Set task: Every line of the material below must be repeated exactly. Give them as a JSON list of strings, one for each line, with blank lines left out.

Information provided:
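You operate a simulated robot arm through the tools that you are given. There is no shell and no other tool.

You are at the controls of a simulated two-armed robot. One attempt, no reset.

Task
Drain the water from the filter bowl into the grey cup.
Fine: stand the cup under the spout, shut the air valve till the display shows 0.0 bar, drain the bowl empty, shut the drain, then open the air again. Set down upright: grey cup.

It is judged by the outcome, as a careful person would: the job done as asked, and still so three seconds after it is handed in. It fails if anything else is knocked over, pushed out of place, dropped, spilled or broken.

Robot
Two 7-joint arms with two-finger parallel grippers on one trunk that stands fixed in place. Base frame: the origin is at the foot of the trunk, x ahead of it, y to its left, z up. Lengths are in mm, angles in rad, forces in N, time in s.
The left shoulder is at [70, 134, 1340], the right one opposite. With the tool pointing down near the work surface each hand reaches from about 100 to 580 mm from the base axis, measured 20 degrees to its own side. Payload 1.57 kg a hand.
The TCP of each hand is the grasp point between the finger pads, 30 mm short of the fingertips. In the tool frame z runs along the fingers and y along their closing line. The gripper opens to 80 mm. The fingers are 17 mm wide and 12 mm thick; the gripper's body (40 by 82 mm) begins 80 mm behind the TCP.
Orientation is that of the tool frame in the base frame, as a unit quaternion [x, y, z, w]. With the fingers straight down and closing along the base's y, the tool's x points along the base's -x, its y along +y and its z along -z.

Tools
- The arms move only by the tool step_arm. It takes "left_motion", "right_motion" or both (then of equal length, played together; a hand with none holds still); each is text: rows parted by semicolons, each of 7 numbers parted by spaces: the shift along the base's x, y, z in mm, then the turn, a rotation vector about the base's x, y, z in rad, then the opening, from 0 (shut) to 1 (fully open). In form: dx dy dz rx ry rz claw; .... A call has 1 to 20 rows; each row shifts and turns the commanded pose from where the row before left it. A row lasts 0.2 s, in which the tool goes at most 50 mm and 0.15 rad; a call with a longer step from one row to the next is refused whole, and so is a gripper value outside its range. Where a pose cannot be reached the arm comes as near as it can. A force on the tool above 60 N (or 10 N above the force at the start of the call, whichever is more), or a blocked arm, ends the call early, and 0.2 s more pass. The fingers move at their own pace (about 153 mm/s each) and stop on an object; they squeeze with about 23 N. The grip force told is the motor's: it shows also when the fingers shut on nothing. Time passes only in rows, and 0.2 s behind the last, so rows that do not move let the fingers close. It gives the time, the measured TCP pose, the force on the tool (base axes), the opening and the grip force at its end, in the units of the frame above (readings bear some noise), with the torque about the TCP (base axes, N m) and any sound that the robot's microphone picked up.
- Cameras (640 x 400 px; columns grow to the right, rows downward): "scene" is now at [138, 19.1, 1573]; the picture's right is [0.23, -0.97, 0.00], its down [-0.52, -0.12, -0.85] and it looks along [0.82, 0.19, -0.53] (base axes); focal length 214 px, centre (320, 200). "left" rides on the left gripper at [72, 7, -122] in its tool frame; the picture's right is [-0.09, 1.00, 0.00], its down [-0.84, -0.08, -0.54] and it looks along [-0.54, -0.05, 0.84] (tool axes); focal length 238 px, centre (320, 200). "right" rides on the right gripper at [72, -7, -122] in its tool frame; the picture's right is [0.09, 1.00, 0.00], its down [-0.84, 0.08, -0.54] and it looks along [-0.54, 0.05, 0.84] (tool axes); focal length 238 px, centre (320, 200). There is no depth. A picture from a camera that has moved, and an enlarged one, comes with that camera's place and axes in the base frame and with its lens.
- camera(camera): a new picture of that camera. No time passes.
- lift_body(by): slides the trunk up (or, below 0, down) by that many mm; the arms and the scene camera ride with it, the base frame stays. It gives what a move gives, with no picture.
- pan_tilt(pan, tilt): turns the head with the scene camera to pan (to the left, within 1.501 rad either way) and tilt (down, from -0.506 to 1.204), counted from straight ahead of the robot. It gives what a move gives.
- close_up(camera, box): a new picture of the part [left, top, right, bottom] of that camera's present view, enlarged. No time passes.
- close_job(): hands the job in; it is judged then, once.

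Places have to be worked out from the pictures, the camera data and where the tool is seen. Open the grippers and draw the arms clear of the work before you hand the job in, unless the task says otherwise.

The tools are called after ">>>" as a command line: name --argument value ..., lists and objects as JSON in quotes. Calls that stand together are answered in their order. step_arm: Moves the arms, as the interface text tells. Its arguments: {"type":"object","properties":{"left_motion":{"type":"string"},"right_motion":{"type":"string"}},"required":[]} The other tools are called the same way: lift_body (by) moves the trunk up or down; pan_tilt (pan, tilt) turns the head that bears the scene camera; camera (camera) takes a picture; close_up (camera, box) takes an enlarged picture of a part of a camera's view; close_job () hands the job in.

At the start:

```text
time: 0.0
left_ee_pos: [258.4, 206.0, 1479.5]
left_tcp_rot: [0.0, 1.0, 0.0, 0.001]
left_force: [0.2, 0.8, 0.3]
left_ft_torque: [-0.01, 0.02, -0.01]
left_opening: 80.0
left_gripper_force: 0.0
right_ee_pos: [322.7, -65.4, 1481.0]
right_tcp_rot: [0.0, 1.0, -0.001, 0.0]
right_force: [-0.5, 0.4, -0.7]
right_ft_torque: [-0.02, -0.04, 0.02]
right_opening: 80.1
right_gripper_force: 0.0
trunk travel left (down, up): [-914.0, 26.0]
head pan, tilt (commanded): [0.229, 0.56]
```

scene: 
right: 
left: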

Worked solution:
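[
  "You operate a simulated robot arm through the tools that you are given. There is no shell and no other tool.",
  "You are at the controls of a simulated two-armed robot. One attempt, no reset.",
  "Task",
  "Drain the water from the filter bowl into the grey cup.",
  "Fine: stand the cup under the spout, shut the air valve till the display shows 0.0 bar, drain the bowl empty, shut the drain, then open the air again. Set down upright: grey cup.",
  "It is judged by the outcome, as a careful person would: the job done as asked, and still so three seconds after it is handed in. It fails if anything else is knocked over, pushed out of place, dropped, spilled or broken.",
  "Robot",
  "Two 7-joint arms with two-finger parallel grippers on one trunk that stands fixed in place. Base frame: the origin is at the foot of the trunk, x ahead of it, y to its left, z up. Lengths are in mm, angles in rad, forces in N, time in s.",
  "The left shoulder is at [70, 134, 1340], the right one opposite. With the tool pointing down near the work surface each hand reaches from about 100 to 580 mm from the base axis, measured 20 degrees to its own side. Payload 1.57 kg a hand.",
  "The TCP of each hand is the grasp point between the finger pads, 30 mm short of the fingertips. In the tool frame z runs along the fingers and y along their closing line. The gripper opens to 80 mm. The fingers are 17 mm wide and 12 mm thick; the gripper's body (40 by 82 mm) begins 80 mm behind the TCP.",
  "Orientation is that of the tool frame in the base frame, as a unit quaternion [x, y, z, w]. With the fingers straight down and closing along the base's y, the tool's x points along the base's -x, its y along +y and its z along -z.",
  "Tools",
  "- The arms move only by the tool step_arm. It takes \"left_motion\", \"right_motion\" or both (then of equal length, played together; a hand with none holds still); each is text: rows parted by semicolons, each of 7 numbers parted by spaces: the shift along the base's x, y, z in mm, then the turn, a rotation vector about the base's x, y, z in rad, then the opening, from 0 (shut) to 1 (fully open). In form: dx dy dz rx ry rz claw; .... A call has 1 to 20 rows; each row shifts and turns the commanded pose from where the row before left it. A row lasts 0.2 s, in which the tool goes at most 50 mm and 0.15 rad; a call with a longer step from one row to the next is refused whole, and so is a gripper value outside its range. Where a pose cannot be reached the arm comes as near as it can. A force on the tool above 60 N (or 10 N above the force at the start of the call, whichever is more), or a blocked arm, ends the call early, and 0.2 s more pass. The fingers move at their own pace (about 153 mm/s each) and stop on an object; they squeeze with about 23 N. The grip force told is the motor's: it shows also when the fingers shut on nothing. Time passes only in rows, and 0.2 s behind the last, so rows that do not move let the fingers close. It gives the time, the measured TCP pose, the force on the tool (base axes), the opening and the grip force at its end, in the units of the frame above (readings bear some noise), with the torque about the TCP (base axes, N m) and any sound that the robot's microphone picked up.",
  "- Cameras (640 x 400 px; columns grow to the right, rows downward): \"scene\" is now at [138, 19.1, 1573]; the picture's right is [0.23, -0.97, 0.00], its down [-0.52, -0.12, -0.85] and it looks along [0.82, 0.19, -0.53] (base axes); focal length 214 px, centre (320, 200). \"left\" rides on the left gripper at [72, 7, -122] in its tool frame; the picture's right is [-0.09, 1.00, 0.00], its down [-0.84, -0.08, -0.54] and it looks along [-0.54, -0.05, 0.84] (tool axes); focal length 238 px, centre (320, 200). \"right\" rides on the right gripper at [72, -7, -122] in its tool frame; the picture's right is [0.09, 1.00, 0.00], its down [-0.84, 0.08, -0.54] and it looks along [-0.54, 0.05, 0.84] (tool axes); focal length 238 px, centre (320, 200). There is no depth. A picture from a camera that has moved, and an enlarged one, comes with that camera's place and axes in the base frame and with its lens.",
  "- camera(camera): a new picture of that camera. No time passes.",
  "- lift_body(by): slides the trunk up (or, below 0, down) by that many mm; the arms and the scene camera ride with it, the base frame stays. It gives what a move gives, with no picture.",
  "- pan_tilt(pan, tilt): turns the head with the scene camera to pan (to the left, within 1.501 rad either way) and tilt (down, from -0.506 to 1.204), counted from straight ahead of the robot. It gives what a move gives.",
  "- close_up(camera, box): a new picture of the part [left, top, right, bottom] of that camera's present view, enlarged. No time passes.",
  "- close_job(): hands the job in; it is judged then, once.",
  "Places have to be worked out from the pictures, the camera data and where the tool is seen. Open the grippers and draw the arms clear of the work before you hand the job in, unless the task says otherwise.",
  "The tools are called after \">>>\" as a command line: name --argument value ..., lists and objects as JSON in quotes. Calls that stand together are answered in their order. step_arm: Moves the arms, as the interface text tells. Its arguments: {\"type\":\"object\",\"properties\":{\"left_motion\":{\"type\":\"string\"},\"right_motion\":{\"type\":\"string\"}},\"required\":[]} The other tools are called the same way: lift_body (by) moves the trunk up or down; pan_tilt (pan, tilt) turns the head that bears the scene camera; camera (camera) takes a picture; close_up (camera, box) takes an enlarged picture of a part of a camera's view; close_job () hands the job in.",
  "At the start:",
  "```text",
  "time: 0.0",
  "left_ee_pos: [258.4, 206.0, 1479.5]",
  "left_tcp_rot: [0.0, 1.0, 0.0, 0.001]",
  "left_force: [0.2, 0.8, 0.3]",
  "left_ft_torque: [-0.01, 0.02, -0.01]",
  "left_opening: 80.0",
  "left_gripper_force: 0.0",
  "right_ee_pos: [322.7, -65.4, 1481.0]",
  "right_tcp_rot: [0.0, 1.0, -0.001, 0.0]",
  "right_force: [-0.5, 0.4, -0.7]",
  "right_ft_torque: [-0.02, -0.04, 0.02]",
  "right_opening: 80.1",
  "right_gripper_force: 0.0",
  "trunk travel left (down, up): [-914.0, 26.0]",
  "head pan, tilt (commanded): [0.229, 0.56]",
  "```",
  "scene: ",
  "right: ",
  "left:"
]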